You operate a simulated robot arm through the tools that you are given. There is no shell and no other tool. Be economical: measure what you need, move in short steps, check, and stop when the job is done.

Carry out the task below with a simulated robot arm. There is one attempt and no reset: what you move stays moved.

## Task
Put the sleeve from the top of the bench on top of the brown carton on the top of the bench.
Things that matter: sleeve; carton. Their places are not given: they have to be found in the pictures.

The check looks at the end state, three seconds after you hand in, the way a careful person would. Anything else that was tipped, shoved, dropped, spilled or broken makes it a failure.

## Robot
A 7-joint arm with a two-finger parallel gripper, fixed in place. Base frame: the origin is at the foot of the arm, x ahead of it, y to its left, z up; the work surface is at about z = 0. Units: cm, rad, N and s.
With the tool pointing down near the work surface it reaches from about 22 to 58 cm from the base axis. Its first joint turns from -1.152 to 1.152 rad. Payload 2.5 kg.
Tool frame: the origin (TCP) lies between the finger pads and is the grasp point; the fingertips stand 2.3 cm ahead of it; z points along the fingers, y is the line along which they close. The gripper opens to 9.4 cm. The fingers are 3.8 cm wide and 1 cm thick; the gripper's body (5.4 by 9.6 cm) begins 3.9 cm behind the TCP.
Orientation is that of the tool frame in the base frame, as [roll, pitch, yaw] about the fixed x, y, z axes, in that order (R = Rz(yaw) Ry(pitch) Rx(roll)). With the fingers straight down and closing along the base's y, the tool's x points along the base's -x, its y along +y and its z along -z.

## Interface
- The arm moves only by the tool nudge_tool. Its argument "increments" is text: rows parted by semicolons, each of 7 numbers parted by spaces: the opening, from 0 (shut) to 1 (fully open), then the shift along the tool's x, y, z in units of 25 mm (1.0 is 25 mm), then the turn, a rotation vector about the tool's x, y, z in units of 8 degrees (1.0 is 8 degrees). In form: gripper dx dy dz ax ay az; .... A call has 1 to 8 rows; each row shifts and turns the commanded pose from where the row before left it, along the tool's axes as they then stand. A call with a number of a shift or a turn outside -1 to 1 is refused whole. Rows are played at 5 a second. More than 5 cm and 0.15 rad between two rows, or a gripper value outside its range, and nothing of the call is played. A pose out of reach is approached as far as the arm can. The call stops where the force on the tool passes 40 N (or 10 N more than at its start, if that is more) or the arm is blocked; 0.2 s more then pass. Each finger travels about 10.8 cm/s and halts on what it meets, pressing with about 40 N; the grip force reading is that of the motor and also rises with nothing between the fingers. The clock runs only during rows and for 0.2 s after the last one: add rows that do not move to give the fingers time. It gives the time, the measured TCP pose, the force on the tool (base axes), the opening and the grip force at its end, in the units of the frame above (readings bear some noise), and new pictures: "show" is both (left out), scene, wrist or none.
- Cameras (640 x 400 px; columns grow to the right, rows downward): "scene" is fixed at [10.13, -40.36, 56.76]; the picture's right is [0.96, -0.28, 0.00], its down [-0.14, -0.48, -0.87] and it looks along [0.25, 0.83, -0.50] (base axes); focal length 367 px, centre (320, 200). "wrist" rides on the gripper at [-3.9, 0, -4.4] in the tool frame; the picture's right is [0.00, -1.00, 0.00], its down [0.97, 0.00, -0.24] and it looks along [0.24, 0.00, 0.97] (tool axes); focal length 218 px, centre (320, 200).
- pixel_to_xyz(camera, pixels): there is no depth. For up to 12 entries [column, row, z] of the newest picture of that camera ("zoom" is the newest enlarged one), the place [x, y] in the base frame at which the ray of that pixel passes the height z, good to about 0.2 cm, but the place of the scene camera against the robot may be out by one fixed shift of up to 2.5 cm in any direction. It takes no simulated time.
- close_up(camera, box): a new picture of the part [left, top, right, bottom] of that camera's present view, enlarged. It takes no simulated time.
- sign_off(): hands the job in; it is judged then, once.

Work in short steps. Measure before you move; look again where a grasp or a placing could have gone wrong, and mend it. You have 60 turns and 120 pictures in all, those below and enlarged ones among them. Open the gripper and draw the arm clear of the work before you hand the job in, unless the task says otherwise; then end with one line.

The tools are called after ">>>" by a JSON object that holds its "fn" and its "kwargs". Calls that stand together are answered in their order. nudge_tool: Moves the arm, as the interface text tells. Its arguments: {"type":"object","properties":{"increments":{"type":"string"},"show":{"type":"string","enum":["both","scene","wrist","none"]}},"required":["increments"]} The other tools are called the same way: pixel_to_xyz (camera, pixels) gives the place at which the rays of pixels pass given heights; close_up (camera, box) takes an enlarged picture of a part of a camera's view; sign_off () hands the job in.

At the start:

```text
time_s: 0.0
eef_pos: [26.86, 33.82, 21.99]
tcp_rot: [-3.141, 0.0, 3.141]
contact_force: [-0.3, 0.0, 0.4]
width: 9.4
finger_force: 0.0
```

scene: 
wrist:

····················

In the data above, find the line that contains "Carry out the" and the line that contains "With the tool". Repeat exactly those lines and every line between them, and only those.

Carry out the task below with a simulated robot arm. There is one attempt and no reset: what you move stays moved.

## Task
Put the sleeve from the top of the bench on top of the brown carton on the top of the bench.
Things that matter: sleeve; carton. Their places are not given: they have to be found in the pictures.

The check looks at the end state, three seconds after you hand in, the way a careful person would. Anything else that was tipped, shoved, dropped, spilled or broken makes it a failure.

## Robot
A 7-joint arm with a two-finger parallel gripper, fixed in place. Base frame: the origin is at the foot of the arm, x ahead of it, y to its left, z up; the work surface is at about z = 0. Units: cm, rad, N and s.
With the tool pointing down near the work surface it reaches from about 22 to 58 cm from the base axis. Its first joint turns from -1.152 to 1.152 rad. Payload 2.5 kg.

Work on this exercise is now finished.